Although existing resources available to freshmen are diverse, this network of support would benefit greatly from increased faculty involvement. The CUP’s goal is to turn the existing advising/mentoring network into a system that encourages faculty commitment to freshman advising while shifting the faculty advisor’s primary role from one that is often largely administrative to one that is primarily focused on mentoring.
The key to this is structuring a system that takes advantage of the complementary skills and knowledge available from other teaching staff and administrators. Our proposal would initially build on the two existing avenues available now for faculty participation in freshman advising: offering a Freshman Advising Seminar (FAS) or participating in a traditional advising relationship. Every advisor will be matched with an upper class student, the Associate Advisor, who is well informed in the GIRs and is knowledgeable about MIT support resources.
To accomplish our objective of ensuring that every first-year MIT undergraduate is advised or mentored by a faculty member, we need about 145 faculty mentors. That is about 12.5% of the number of full-time MIT faculty. Mentoring could be provided through Freshman Advising Seminars, traditional advising, and by faculty pairing up with staff advising experts in UAAP, ESG, Concourse and OME. And we should think about new ways of mentoring students. Meeting regularly with a small group of students for lunch or dinner could be a very effective and enjoyable way of interacting. Yale University does this in their system of residential colleges. Faculty members have an open invitation to dine with undergraduates. If you have visited Yale and experienced the intense and vibrant exchanges that go on at almost every dining table, you probably thought “Why don’t we do this at MIT?”
Why haven’t we met this goal of freshman mentoring before now? In the past two decades, a number of faculty-led committees have looked at freshman advising and made suggestions on how we could enhance faculty participation. The CUP spent the past year developing a set of Freshman Advising Principles. A review of the “Report of the Task Force on the Undergraduate Educational Commons” also provided some sound and thoughtful advice on this subject.

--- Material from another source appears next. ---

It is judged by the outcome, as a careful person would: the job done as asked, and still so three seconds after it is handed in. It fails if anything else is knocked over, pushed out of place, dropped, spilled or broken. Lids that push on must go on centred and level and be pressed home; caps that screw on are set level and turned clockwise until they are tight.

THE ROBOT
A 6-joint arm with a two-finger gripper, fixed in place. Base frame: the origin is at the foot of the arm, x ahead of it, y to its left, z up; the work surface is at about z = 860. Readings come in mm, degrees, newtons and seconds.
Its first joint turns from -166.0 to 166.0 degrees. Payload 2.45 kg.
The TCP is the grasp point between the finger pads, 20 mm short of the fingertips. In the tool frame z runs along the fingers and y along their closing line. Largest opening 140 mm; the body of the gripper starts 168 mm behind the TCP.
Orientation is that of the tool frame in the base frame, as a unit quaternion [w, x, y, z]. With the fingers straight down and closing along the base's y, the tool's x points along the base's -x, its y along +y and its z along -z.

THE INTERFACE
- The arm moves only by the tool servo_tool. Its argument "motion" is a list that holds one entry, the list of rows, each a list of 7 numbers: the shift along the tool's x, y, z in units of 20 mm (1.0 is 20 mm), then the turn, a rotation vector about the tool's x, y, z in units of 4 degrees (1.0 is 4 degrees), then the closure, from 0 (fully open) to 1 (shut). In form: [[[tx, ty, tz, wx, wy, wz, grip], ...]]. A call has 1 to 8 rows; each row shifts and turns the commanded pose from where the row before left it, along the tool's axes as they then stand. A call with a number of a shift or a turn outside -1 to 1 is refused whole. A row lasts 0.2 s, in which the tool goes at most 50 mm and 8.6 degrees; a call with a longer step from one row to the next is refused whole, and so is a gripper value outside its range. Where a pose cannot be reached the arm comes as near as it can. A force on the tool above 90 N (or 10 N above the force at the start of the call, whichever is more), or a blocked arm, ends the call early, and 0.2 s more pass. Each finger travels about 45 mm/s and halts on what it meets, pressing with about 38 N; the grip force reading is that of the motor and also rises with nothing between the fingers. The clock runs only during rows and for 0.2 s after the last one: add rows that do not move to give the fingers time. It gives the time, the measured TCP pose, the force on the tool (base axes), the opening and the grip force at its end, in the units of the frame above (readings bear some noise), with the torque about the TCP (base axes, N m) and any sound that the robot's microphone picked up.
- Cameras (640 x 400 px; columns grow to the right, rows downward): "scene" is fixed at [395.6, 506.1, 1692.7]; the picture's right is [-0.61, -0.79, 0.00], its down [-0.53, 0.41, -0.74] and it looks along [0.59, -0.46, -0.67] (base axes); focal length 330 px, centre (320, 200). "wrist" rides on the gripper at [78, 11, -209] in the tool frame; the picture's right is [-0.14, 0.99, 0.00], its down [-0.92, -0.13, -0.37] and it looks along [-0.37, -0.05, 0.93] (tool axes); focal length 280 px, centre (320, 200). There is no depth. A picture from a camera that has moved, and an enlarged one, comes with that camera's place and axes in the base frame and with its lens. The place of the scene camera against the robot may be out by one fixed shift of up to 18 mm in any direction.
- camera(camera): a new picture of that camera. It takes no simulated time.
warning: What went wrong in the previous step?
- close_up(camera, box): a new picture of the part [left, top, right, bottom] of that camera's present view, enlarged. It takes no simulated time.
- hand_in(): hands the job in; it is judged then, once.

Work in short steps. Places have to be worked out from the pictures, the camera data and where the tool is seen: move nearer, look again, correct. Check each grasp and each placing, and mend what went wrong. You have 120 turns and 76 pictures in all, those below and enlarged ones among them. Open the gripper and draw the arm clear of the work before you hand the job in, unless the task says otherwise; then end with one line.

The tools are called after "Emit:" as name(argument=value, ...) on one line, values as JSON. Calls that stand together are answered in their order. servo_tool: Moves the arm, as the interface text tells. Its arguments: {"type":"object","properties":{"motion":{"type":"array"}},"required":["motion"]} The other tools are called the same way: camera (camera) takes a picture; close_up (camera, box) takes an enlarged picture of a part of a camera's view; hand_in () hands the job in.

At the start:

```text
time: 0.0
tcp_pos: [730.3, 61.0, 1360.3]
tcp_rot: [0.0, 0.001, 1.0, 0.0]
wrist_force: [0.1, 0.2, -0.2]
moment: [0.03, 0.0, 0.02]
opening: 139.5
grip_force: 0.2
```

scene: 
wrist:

One reason that things have not changed relates to the fact that some faculty in departments with large undergraduate enrollments are already advising sizeable groups of upper-class undergraduates, which can consume a great deal of faculty time and energy. There is a feeling that there is not enough time for faculty to do freshman advising as well. However, not every department has a large number of majors, and we could distribute mentoring activities in a way that shares the load among us all. Also, we don’t need to have every faculty member in the Institute participating in freshman advising. As outlined above, this problem could be solved if we increase the number serving as freshman advisors from 70 to 145. An additional 75 faculty advisors should be sufficient.
Can we not find a way to do this? Perhaps it is time to provide some incentives or look at the advising load of departments and balance these loads by distributing responsibilities for freshmen to faculty in departments with smaller undergraduate enrollments. Perhaps we can identify and provide meaningful incentives. In any case, it will require that all of us at MIT – faculty members, department heads, deans and the MIT administration – work together to create a new system to mentor first-year students. We will need to identify resources and develop mechanisms that support faculty mentoring and advising. To begin this process of reinventing freshman advising at MIT, the CUP offers the following resolution:
Proposed Faculty Resolution
It is the sense of the MIT faculty that every freshman should have a faculty member serving as a mentor or advisor. We ask that the leaders in MIT’s administration partner with the CUP, the Deans of the five Schools, and DUE and DSL to develop and implement an advising program that moves us towards this end.
We would value your input, advice, and feedback on this proposed faculty resolution.